To sum up, there are numerous ways in which motor behavior influences visual awareness. First, action may serve as additional information that influences visual awareness. Second, action execution may restrict the number of alternatives in the decisional process. Third, action execution may enable performance monitoring (e.g., thanks to the detection of errors or because of increased task difficulty). Fourth, action may trigger attentional mechanisms that modify stimulus perception. The first mechanism would be based on the pre-activation of the motor cortex or co-activation of motor and visual cortices, where motor-related information (possibly based on functional synchronisation) is integrated – possibly thanks to involvement of the PFC – in visual awareness together with visual information.

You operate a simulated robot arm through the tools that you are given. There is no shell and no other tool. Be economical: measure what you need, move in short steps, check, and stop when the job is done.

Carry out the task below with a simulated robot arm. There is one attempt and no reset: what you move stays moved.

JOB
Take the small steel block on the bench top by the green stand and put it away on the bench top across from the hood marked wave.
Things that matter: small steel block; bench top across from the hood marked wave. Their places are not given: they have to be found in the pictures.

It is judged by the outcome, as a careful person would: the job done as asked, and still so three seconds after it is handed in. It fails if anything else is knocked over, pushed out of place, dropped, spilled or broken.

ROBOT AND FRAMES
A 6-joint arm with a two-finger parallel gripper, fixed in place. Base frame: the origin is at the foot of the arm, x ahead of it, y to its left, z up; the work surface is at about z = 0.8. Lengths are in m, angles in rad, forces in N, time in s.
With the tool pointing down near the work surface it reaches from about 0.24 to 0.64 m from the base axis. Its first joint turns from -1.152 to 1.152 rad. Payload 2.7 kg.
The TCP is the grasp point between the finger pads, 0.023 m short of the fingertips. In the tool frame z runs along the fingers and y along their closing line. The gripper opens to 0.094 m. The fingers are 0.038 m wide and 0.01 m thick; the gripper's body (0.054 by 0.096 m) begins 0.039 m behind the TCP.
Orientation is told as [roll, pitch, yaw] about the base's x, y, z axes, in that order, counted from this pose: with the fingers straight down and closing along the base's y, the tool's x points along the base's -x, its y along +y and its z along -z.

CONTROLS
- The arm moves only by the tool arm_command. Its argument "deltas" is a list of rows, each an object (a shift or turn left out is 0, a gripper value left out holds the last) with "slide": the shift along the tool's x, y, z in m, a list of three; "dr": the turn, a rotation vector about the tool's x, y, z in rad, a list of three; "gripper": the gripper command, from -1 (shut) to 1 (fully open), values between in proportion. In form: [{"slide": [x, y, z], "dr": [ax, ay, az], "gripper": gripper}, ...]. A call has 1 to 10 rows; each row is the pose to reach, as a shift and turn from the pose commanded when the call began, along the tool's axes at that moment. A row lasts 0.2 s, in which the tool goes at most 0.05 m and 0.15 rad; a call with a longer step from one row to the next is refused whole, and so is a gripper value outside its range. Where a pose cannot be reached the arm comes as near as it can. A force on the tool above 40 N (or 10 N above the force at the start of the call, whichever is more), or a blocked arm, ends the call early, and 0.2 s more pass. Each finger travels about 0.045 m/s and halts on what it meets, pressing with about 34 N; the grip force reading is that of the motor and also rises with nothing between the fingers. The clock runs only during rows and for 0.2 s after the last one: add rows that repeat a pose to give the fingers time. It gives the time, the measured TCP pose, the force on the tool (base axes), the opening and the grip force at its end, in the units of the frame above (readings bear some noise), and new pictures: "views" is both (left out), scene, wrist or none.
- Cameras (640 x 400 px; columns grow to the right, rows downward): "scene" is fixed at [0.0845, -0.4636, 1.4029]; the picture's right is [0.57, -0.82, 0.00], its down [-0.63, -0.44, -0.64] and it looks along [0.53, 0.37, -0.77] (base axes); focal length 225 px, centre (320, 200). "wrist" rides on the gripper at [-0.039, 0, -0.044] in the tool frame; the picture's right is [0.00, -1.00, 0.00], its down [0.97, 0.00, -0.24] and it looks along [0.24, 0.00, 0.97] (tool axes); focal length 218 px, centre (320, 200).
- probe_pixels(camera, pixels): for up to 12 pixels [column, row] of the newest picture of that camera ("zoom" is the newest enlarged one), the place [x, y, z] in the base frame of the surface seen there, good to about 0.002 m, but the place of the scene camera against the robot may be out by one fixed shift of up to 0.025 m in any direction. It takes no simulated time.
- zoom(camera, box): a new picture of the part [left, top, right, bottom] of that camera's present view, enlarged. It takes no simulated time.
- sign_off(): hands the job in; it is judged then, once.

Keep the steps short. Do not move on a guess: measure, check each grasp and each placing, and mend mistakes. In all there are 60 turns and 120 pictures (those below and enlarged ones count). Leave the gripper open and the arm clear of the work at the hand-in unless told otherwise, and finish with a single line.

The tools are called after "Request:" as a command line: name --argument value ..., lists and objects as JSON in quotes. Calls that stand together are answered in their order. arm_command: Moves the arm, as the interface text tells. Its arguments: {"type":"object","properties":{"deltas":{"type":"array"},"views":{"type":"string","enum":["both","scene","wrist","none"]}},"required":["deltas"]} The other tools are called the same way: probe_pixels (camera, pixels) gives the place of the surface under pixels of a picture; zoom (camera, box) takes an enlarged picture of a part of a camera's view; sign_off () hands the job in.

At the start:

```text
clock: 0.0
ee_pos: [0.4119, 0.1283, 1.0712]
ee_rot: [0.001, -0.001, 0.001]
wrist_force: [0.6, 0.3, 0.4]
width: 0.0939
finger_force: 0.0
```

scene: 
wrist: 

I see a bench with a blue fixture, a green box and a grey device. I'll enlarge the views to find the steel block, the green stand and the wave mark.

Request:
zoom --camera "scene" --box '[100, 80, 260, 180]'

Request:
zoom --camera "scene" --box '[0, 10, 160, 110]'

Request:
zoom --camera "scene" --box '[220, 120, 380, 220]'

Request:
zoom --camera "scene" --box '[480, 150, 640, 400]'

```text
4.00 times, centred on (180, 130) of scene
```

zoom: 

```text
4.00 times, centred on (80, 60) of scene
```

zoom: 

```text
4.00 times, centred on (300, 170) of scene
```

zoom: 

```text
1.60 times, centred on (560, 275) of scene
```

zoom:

The second mechanism pertains to the decisional process of response selection, where action restricts the alternative options available. Here, we assume that response choice inhibits its alternative by interhemispheric inhibition between bilateral M1s, the dPM, and the contralateral M1 (Mochizuki, Huang, & Rothwell, 2004). The third mechanism seems to be related to error-detection and monitoring on the neuronal level that involves ACC processing. It is conceivable that all the mechanisms may be engaged either together with or without engagement of the PFC. Moreover, one may or may not be aware of additional evidence. Motor cortex excitability and therefore motor movements may be modulated without awareness of additional evidence and/or information from the PFC that is passed through cortico-cortical or subcortical routes. The fourth mechanism requires the engagement of the PFC and top-down attentional modulation of visual cortex excitability. Here, the action influence would be indirect: action would influence attention and this in turn would affect visual awareness.

The current paper presents the hypothetical cognitive and neuronal mechanisms of how action influences visual awareness. The detailed prediction of the proposed mechanisms still requires investigation; however, empirical evidence clearly suggests that action influences visual awareness, extending the classical view on the action-perception cycle.